Monday, January 5, 2009

The Second Siezure


I had just walked into the office on the eve of Thanksgiving when I received a call from my brother again. He told me our dad was on his way to the emergency room again. He had had a second 'episode'.

According to my mom, she and Ed were making breakfast together. She had turned away to do something and Ed was going to take the biscuits out of the oven. But when she turned to him, he wasn't there. She looked and he was sitting down at the kitchen table. She went over to him and said "Ed, what's wrong"? She put her hand on his shoulder and when she did she said he went into full on seizure, like before.

She said he was jerking so violently that he fell to the floor, hitting his head on the floor. She tried to call a neighbor with one hand and hold his head with the other. She felt like he couldn't breath because he was clenching his mouth so tightly. She first tried putting her fingers in his mouth but said he was biting down too hard, so she put a spoon in his mouth. She felt like that helped him breath. The neighbor called 9-1-1 and the paramedics arrived shortly. She or the friend called my brother, and he called me.

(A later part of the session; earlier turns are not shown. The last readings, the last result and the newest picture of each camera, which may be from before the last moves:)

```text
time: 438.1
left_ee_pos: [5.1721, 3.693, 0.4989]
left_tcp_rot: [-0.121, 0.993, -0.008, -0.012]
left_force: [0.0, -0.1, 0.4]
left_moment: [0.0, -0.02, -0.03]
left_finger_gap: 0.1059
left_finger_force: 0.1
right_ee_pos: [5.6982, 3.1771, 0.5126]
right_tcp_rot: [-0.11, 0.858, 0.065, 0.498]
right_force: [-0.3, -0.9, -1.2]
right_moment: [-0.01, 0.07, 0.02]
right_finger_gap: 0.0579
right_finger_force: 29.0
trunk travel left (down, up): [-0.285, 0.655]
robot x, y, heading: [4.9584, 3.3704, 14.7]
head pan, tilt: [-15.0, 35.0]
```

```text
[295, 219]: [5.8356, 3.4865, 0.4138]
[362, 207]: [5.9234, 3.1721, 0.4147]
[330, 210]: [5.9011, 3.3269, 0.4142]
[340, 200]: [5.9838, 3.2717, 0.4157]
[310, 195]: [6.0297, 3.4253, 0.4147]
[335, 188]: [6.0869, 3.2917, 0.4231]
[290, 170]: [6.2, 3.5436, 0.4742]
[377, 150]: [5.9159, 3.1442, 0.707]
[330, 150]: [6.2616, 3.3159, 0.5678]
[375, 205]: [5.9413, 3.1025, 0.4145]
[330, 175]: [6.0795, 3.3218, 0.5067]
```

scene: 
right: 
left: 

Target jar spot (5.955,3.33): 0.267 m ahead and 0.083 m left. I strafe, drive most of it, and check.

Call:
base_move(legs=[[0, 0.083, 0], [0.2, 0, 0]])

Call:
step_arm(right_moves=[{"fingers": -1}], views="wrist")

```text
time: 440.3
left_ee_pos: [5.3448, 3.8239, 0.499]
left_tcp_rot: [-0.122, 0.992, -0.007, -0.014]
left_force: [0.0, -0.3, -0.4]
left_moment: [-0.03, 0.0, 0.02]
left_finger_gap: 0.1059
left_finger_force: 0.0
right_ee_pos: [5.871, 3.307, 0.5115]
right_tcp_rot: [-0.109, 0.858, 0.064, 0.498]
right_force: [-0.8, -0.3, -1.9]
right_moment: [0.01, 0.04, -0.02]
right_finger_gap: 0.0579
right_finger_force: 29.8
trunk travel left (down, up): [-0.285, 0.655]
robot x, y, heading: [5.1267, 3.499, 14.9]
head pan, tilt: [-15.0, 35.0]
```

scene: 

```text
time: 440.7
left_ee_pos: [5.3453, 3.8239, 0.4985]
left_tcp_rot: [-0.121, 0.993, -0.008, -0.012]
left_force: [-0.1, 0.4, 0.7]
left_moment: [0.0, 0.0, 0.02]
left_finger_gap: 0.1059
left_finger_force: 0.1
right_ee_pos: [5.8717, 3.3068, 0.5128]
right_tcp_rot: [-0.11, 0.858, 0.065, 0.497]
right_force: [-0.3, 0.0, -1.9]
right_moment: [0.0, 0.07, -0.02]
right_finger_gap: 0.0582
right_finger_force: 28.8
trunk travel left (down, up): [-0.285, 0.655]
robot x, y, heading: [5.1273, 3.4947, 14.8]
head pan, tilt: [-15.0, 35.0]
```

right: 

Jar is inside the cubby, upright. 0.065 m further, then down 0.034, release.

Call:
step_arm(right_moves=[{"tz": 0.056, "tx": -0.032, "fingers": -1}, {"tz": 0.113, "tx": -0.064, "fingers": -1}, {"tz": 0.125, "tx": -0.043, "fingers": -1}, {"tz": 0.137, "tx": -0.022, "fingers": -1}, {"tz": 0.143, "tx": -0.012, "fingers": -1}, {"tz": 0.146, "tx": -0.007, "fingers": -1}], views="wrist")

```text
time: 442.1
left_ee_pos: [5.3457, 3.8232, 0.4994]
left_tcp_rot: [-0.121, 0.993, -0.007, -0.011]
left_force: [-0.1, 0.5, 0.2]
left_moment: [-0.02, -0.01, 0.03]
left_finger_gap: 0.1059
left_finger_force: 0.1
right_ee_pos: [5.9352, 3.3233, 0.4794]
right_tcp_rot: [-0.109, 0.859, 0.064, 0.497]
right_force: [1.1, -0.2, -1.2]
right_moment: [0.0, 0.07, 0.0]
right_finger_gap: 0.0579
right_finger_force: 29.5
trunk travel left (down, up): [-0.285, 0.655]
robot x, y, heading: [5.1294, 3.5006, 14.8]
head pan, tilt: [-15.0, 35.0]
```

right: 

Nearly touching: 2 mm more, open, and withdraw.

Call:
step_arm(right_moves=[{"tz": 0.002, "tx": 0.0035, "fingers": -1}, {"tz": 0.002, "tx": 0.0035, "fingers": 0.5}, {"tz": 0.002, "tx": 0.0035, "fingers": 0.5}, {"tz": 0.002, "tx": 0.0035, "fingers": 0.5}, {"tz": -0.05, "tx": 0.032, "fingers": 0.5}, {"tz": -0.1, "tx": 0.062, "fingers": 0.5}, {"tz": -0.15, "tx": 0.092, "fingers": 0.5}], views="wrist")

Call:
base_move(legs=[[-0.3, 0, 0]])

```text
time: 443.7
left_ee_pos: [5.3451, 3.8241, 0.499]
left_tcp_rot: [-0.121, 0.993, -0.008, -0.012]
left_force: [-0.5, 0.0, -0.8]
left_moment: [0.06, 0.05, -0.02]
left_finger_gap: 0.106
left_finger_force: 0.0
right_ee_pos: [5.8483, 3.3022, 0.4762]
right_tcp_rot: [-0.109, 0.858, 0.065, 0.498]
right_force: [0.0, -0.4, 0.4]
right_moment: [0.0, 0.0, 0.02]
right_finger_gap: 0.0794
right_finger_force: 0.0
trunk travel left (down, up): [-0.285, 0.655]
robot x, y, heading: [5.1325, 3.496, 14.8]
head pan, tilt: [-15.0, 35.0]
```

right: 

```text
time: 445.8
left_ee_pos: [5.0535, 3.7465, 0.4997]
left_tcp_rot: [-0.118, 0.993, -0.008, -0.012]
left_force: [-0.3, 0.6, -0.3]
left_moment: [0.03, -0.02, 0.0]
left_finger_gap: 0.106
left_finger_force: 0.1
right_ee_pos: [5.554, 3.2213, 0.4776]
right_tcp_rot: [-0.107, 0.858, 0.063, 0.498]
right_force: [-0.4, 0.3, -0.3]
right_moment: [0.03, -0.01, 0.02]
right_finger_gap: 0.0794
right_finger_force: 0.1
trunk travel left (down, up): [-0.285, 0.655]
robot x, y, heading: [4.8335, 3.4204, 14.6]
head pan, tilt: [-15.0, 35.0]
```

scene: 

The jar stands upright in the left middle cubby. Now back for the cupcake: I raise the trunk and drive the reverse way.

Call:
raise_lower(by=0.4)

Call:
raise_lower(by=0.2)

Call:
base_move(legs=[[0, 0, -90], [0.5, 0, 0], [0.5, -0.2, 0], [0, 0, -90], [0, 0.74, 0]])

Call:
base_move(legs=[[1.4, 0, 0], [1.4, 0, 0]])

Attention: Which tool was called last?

Mama said when the paramedics arrived the seizure was mostly over, and he was mostly conscious again when they loaded him into the ambulance. My brother went with Ed to the hospital and me and Momma followed shortly, even though it seemed like it took forever for her to get ready. My sister in law was there, and my aunt. Maybe more people, I can't remember.

By the time we got to the hospital, my brother told me that this time the hospital was listening to us that we felt like this was a seizure, not a heart attack. They had done a brain scan and saw a mass on his left temple.

This was truly the last thing we expected to hear. I think it was such a shock to all of us. Ed was sitting up in bed when we saw him. He seemed to be in shock or maybe he blocked out the news. He was so calm. We were too, at this point. We didn't know what to think or what to do. We had never dealt with seizures or 'masses' on the brain.

Not only was he calm, but very weak from the seizure. Yes, they finally agreed with us he was having seizures. Now we were getting somewhere. But not a place we wanted to go.